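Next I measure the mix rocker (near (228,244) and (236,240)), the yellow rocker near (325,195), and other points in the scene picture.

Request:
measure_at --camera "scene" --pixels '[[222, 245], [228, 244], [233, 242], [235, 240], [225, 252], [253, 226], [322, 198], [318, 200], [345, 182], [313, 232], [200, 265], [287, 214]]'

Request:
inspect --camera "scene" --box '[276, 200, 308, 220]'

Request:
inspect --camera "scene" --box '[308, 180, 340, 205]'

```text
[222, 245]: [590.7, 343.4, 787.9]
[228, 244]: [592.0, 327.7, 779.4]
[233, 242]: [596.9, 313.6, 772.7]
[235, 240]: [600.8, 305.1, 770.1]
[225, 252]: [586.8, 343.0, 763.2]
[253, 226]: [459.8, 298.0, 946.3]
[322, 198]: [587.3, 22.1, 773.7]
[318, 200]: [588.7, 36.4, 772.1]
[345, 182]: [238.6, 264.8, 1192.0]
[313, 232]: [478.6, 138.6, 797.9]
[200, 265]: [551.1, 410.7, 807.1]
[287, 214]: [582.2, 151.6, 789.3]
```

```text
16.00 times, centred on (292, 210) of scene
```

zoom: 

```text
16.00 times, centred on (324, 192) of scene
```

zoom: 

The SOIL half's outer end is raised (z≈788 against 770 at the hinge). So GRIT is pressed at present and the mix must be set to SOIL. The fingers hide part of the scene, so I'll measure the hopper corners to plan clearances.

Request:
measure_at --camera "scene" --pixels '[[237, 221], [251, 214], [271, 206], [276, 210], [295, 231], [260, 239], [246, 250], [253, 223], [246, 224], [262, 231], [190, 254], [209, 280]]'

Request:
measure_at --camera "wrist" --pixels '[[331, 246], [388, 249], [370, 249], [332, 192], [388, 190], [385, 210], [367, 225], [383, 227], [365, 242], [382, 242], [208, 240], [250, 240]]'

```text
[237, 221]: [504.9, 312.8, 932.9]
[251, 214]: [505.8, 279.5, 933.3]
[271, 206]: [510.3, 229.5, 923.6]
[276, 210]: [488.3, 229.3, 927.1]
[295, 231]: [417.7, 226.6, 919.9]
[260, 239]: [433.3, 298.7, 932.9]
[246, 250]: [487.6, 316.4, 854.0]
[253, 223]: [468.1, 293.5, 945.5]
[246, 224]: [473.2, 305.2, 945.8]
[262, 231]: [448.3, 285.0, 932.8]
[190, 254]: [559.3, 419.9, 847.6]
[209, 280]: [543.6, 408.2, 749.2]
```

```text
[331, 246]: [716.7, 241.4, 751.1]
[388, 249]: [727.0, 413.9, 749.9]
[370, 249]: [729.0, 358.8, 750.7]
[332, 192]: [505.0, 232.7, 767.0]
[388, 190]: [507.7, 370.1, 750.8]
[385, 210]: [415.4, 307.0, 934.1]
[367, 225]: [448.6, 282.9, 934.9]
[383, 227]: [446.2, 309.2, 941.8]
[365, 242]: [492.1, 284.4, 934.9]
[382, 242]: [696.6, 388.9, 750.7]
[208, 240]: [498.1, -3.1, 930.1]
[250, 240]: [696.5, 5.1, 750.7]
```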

◇ ◇ ◇ ◇ ◇ ◇ ◇

Short exercise
Write out the whole source passage again, unchanged.

Source passage
◇ ◇ ◇ ◇ ◇ ◇ ◇

Can I be friends with a guy who said he thought my only red flag is that I am too confident?

I recently broke up with the person I was dating for 8 months because after months of being patient with him about how confused he was, he said that his family was his number 1 priority and this was the 3rd time he had canceled on me to stay with his family, I mentioned something before but never made a big deal about it because it is his family, but the reason he wanted to stay was a family friend after 3 weeks of us making plans and me telling him about how much I was looking forward to it he decided to stay there with them, when I expressed that I was dissappointed his only response was, " I think you are trying to make me feel bad." We always spoke about potentially being friends after I broke up with him, but when he came to pick up his stuff we spoke after he left on the phone, and I told him why I needed to leave, his response was that he felt was my red flag was that I was too confident. And whenever I shared information he felt like I was showing off. I really had feelings for him, and up until that last week we spoke every day, and he would tell me everyday he was happy, he told me after that comment that he said his feelings for me the last couple of months were dwindling and it made me feel crazy, the week before I got this gut feeling he would tell me all the time how happy I made him, and how he could really see a future, and then told me he was confused after he would say that. He told me we couldn't be friends right now after that but he said he would check in every so often. I feel like he's hurt and he didn't mean those things but can I go to being his friend eventually after what he said not only about my confidence, but my intelligence. I invited him to my party and he said, "Thanks so much for the invite, Im gonna be with my family, I hope you are well." Can I let someone who said that back in? And does he even want to be friends after this. I would love someone's take on this and if he would even want to be friends, would I?

Can I be friends with a guy who said he thought my only red flag is that I am too confident?

◇ ◇ ◇ ◇ ◇ ◇ ◇

Output for this exercise
Can I be friends with a guy who said he thought my only red flag is that I am too confident?

I recently broke up with the person I was dating for 8 months because after months of being patient with him about how confused he was, he said that his family was his number 1 priority and this was the 3rd time he had canceled on me to stay with his family, I mentioned something before but never made a big deal about it because it is his family, but the reason he wanted to stay was a family friend after 3 weeks of us making plans and me telling him about how much I was looking forward to it he decided to stay there with them, when I expressed that I was dissappointed his only response was, " I think you are trying to make me feel bad." We always spoke about potentially being friends after I broke up with him, but when he came to pick up his stuff we spoke after he left on the phone, and I told him why I needed to leave, his response was that he felt was my red flag was that I was too confident. And whenever I shared information he felt like I was showing off. I really had feelings for him, and up until that last week we spoke every day, and he would tell me everyday he was happy, he told me after that comment that he said his feelings for me the last couple of months were dwindling and it made me feel crazy, the week before I got this gut feeling he would tell me all the time how happy I made him, and how he could really see a future, and then told me he was confused after he would say that. He told me we couldn't be friends right now after that but he said he would check in every so often. I feel like he's hurt and he didn't mean those things but can I go to being his friend eventually after what he said not only about my confidence, but my intelligence. I invited him to my party and he said, "Thanks so much for the invite, Im gonna be with my family, I hope you are well." Can I let someone who said that back in? And does he even want to be friends after this. I would love someone's take on this and if he would even want to be friends, would I?

Can I be friends with a guy who said he thought my only red flag is that I am too confident?